[Begin Text passage]

The existing Octave framework can handle these, and to some extent,
aleady does.  But these projects NEED YOUR HELP.  Most of base matlab and
some of the toolboxes are there.  That includes a goodly portion of the
statistics toolbox (distributions, tests, and descriptive stats, but not
parameter estimation, experimental design, process control or principle
components analysis).  Ben Sapp has started an interface to GiNaC,
which is a symbolic algebra package.  Ask him what needs to be done.

The gtk-extra package has a spreadsheet interface which could be handled
if someone could find the time to interface to the GTK widget set in an
extensible way.  That is, you must be able to register new widgets from
an .oct file, or if the GTK interface is a separate process, by its own
shared object loading mechanism.  Once this framework is in place, then
individuals can start to contribute widgets and buttons independently and
real distributed development can occur.

This doesn't get you a Mathematica-style notebook (which is presumably
the sort of technical documentation interface you want?), nor does it
get you simulink, but in the case of simulink, there are people who are
working on that as well.

>
> I submit that the world is ready for a well integrated SUITE of
> open-source technical applications--designed to work together and have the
> same (highly customizable) look-and-feel.  I DO NOT think we should simply
> take existing applications and glue them together--but instead design the
> whole thing from the top down.

There is a lot to be said for using others people work rather than reproducing
it for yourself.

>
> 2) Innovative Interfaces:  Octave's command-line interface is fast (for
> all of us who have been using it for years) and takes few
> resources.  Those are the only good things that can be said about it.  The
> new application should have both modern graphical worksheet interfaces and
> the old standby command line.  The worksheet should be fast and bug-free
> (which is more than can be said of Maple, for instance).  It should also
> be intuitive.  Lets face it...we're the old guard.  Most of my students
> have never seen a command line, and they're the ones who will be using
> this thing 9 years from now, so we should make it "pretty".

[End Text passage]
[Begin Data excerpts]

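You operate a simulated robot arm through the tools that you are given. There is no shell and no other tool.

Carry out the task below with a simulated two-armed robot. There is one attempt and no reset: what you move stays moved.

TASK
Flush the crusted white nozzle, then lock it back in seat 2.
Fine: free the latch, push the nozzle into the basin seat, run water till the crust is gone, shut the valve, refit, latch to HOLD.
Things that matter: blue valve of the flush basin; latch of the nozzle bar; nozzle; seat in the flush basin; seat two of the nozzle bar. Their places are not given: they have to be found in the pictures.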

[End Data excerpts]
[Begin Data excerpts]

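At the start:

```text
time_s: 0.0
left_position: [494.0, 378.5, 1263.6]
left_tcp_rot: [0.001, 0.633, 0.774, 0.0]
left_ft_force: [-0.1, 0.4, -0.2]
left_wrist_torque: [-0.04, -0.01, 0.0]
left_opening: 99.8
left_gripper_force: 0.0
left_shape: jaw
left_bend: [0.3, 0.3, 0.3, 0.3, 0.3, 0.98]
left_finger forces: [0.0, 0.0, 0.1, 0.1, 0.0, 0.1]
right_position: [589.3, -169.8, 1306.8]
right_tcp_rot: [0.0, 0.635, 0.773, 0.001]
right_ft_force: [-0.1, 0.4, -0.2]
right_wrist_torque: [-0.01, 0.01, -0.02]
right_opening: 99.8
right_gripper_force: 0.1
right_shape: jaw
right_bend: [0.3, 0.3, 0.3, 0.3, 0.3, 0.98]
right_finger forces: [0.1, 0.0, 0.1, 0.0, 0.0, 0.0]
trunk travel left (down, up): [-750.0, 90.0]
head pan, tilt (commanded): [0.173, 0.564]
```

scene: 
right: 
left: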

[End Data excerpts]

**What to work on**
**A)** The lines to return run from the one containing "You operate a" down to the one containing "Things that matter: blue"; give them exactly, both included, and no others. Format them as a two-column Markdown table, ID for the number and String for the line, without blank lines.
**B)** Give the continuation of the text passage.

**Per-task answers**
**A)**
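| ID | String |
|---|---|
| 1 | You operate a simulated robot arm through the tools that you are given. There is no shell and no other tool. |
| 2 | Carry out the task below with a simulated two-armed robot. There is one attempt and no reset: what you move stays moved. |
| 3 | TASK |
| 4 | Flush the crusted white nozzle, then lock it back in seat 2. |
| 5 | Fine: free the latch, push the nozzle into the basin seat, run water till the crust is gone, shut the valve, refit, latch to HOLD. |
| 6 | Things that matter: blue valve of the flush basin; latch of the nozzle bar; nozzle; seat in the flush basin; seat two of the nozzle bar. Their places are not given: they have to be found in the pictures. |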

**B)**
So do your students a favour and introduce them to the command line :)  They
will need to know it anyway if they are going to be doing any scripting.
But I agree that for certain applications, having a spreadsheet interface
to the matrices would be useful.  And for some things, it is nice to have
buttons and menus, though only if those same facilities are available to
your scripts, and only if those facilities can be accessed without having
to mess with the mouse.  GUIs are okay for learning a new application, but
horrible if you have to use it regularly.

>
> 3) Distributed Computing:  Now that MPI, clustering, and other kinds of
> distributed computing are finally coming of age, it would be stupid to
> design mathematical software without planning to take advantage of them
> from the very beginning, while still being usable on the old
> "one-station, one processor, one user" model.

A partial solution is to use existing parallel blas and solvers.
Some people are already doing this with Octave.  The complete solution
would implement parallelizable scripts.  This will certainly require a
different scripting language and should not be done without a thorough
analysis of the existing parallel languages.  Better yet, let the language
and compiler experts design your language, the application experts design
your solvers, and bring the lot together for an ideal numeric environment.

>
> 4) Native high quality graphics:  I think the next project should draw its
> own graphics, and draw them well, instead of using an external program
> like gnu-plot.  

The advantage of an external program is that someone else is doing all
the work of maintaining it.  Admittedly, though, it would be nice if
your scripts knew a little more about the graphics were being rendered.
Improving existing third party applications so that they can give Octave
the feedback they need is also a reasonable approach.  The big problem
that I see is that people want to construct pretty interfaces to their
data, and none of the scientific graphing applications that I know of
provides any GUI facilities.

>
> 5) Portability:  This goes without saying, but obviously we want it to run
> on everything octave runs on, plus emerging systems.
>
> Well, there you go.  Maybe all of that is impossibly big.  Surely no one
> person could even design it, much less do the programming.  Maybe I'm the
> only one who wants it.  If it was to happen, though, I can't think of
> anyone more able to do it than the readers of this list, especially
> jwe.  There, would that be enough of a challenge for you?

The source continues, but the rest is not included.